A couple of recent issues have arisen concerning regional planning that I’m sure are of concern to local municipalities.
Firstly, Sturgeon County Mayor Don Rigney’s despise for regional planning is no secret. He has railed against the concept of regional planning since he was first elected to the county council simply because planning controls don’t allow him and his council to approve what they want, wherever they want it, without any concern for greater regional or provincial interests.
Mayor Rigney has labeled regional planning as “narrow-minded, short-term and pre-medieval” and claims that it kills growth. On the contrary, I would suggest that society has come out of medieval times with an understanding that it makes abundant sense to think ahead and plan future growth in order to mitigate the consequences of conflicting land uses.
The foresight in planning for the Industrial Heartland is a great example of the thought that has gone into planning for a regional industrial area in and adjacent to Sturgeon County. The Industrial Heartland plan will avoid helter-skelter industrial development throughout the region and concentrate heavy industry in one area where all industrial development can be regulated in consideration of the rights and interests of neighbouring land uses.
A more troubling issue and one that I’m sure the good mayor and I share is the issue of the veto power given to the City of Edmonton in the establishment of the Capital Region Board. By virtue of Edmonton’s veto, the CRB has recently quashed an industrial zoning plan proposed by Parkland County. Now I don’t pretend to know any of the details about the proposed zoning or whether the decision was made “to promote and protect their own self-interest,” as was attributed to Parkland mayor Rod Shaigec by the Edmonton Journal. But the principle of giving one municipality, even if it has 70 per cent of the population, an essential veto over regional decisions is just plain wrong and has serious implications for the future development of the region.
We have seen this again just this week where the City of Edmonton proposes to gobble up the International Airport and all of the lands between the existing south boundary of Edmonton and the airport. Here we go again!

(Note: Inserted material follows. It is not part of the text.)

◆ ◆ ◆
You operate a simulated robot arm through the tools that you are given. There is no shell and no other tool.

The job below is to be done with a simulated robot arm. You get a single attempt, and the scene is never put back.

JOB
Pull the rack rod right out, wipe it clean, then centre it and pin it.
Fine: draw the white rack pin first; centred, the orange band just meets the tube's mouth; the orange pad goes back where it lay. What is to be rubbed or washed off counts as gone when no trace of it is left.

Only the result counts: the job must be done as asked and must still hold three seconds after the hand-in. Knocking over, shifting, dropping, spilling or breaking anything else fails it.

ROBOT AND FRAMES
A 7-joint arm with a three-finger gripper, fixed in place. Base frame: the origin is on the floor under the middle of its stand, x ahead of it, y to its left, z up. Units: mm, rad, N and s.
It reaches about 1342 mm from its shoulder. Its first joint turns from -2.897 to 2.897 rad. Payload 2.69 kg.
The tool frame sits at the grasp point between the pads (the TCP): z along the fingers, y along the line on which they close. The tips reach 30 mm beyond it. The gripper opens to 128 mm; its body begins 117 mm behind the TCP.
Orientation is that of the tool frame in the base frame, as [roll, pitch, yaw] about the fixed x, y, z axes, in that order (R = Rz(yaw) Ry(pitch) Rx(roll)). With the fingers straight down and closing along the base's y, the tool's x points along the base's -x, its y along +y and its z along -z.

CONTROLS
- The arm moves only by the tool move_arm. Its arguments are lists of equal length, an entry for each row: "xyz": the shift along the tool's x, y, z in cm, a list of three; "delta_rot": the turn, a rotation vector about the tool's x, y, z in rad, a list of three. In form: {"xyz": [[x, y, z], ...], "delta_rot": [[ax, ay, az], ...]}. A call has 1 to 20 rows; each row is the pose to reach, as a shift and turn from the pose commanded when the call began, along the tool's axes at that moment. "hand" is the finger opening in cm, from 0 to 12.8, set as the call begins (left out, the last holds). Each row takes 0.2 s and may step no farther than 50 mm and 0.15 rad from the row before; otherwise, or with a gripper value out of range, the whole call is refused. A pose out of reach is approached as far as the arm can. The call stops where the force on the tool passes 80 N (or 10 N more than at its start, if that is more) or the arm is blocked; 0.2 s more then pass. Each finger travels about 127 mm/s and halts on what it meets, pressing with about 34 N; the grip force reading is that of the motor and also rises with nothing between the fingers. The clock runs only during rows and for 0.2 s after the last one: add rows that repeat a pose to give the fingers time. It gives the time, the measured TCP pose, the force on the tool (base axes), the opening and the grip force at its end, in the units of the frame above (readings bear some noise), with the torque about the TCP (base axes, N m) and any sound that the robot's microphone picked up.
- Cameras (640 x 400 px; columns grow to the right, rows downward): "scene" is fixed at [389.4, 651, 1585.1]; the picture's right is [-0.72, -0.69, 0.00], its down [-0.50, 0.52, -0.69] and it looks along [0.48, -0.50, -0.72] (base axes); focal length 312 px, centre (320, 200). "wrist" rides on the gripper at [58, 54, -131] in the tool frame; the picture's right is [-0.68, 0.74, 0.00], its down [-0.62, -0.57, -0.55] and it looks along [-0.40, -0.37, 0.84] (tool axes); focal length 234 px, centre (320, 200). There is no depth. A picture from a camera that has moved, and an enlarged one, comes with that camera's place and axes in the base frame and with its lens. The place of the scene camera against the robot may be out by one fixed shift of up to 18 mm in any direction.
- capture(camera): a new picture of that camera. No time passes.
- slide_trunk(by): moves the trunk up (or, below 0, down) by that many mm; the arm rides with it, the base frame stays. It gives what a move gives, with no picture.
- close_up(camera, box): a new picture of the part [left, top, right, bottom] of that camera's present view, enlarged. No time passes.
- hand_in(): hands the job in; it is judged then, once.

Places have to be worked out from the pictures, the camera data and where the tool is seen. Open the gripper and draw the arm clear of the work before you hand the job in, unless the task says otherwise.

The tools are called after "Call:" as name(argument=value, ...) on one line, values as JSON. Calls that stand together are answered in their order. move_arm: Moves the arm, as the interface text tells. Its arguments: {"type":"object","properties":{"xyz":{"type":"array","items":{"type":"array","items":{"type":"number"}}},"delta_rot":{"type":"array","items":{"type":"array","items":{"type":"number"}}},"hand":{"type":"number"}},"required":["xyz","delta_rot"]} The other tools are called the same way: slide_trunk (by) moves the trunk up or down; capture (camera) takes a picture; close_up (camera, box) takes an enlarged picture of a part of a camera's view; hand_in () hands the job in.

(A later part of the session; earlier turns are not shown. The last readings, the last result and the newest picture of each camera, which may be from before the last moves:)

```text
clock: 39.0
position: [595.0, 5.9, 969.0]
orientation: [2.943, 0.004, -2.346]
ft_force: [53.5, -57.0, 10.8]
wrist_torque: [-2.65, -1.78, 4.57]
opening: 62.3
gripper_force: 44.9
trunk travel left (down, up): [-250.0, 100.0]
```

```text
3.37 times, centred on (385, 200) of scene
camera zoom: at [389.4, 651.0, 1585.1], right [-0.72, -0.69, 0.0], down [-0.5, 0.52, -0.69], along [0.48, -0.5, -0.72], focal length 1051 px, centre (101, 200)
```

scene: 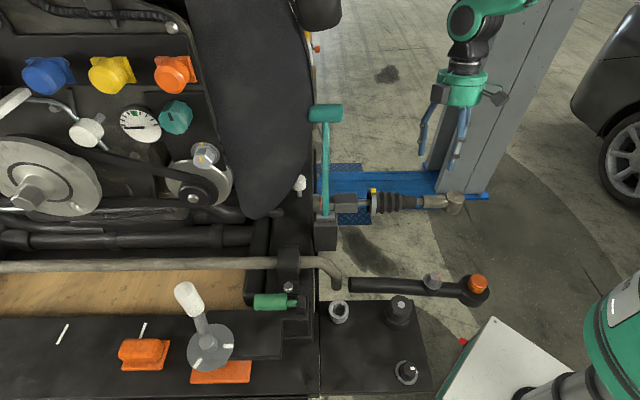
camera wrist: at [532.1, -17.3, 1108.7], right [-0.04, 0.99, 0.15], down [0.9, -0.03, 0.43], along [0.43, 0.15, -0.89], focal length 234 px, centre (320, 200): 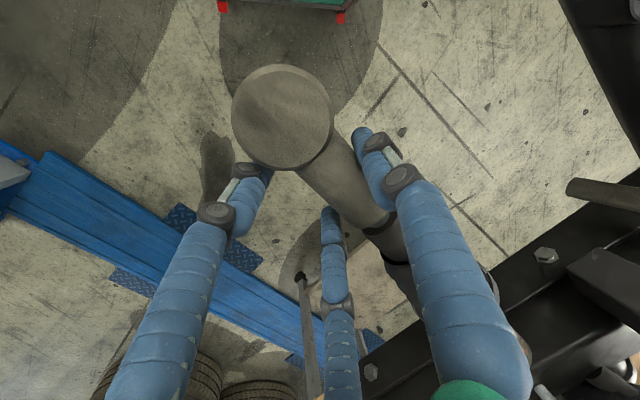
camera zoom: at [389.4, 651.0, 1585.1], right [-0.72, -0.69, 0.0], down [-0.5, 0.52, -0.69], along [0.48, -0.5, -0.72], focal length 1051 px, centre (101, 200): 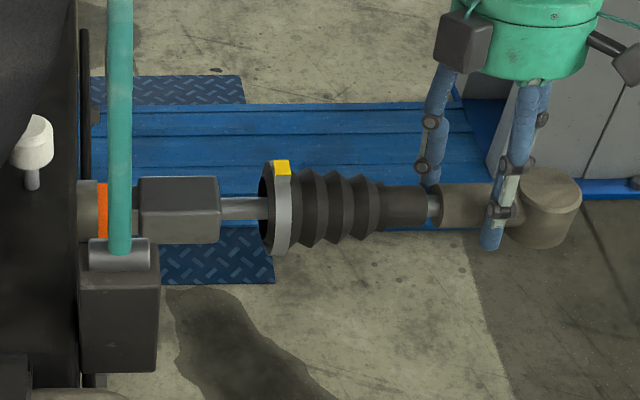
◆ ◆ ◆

As a comparative example of a regional governance model, the former Edmonton Metropolitan Regional Planning Commission, which I was privileged to chair until its dissolution by a former minister of municipal affairs, was composed of most of the same municipalities as the CRB but the City of Edmonton only controlled one third of the votes. The commission worked very well with full co-operation amongst all of the urban and rural member municipalities.
Regional planning is essential to ensure that our long-term growth is well thought out and co-ordinated between municipal and provincial entities.
It is also encouraging that through the auspices of the Land Use Framework that the province is now looking at a provincial plan to extend the scope of land use planning across the entire province.
All planning requires everyone to be at the table to consider all competing interests yet no one body – either the province or a single municipality – should have the power to veto a decision. We need collaboration, co-operation and, if not consensus, at least a fair and equitable decision-making process.
Ken Allred is a former St. Albert Alderman and MLA.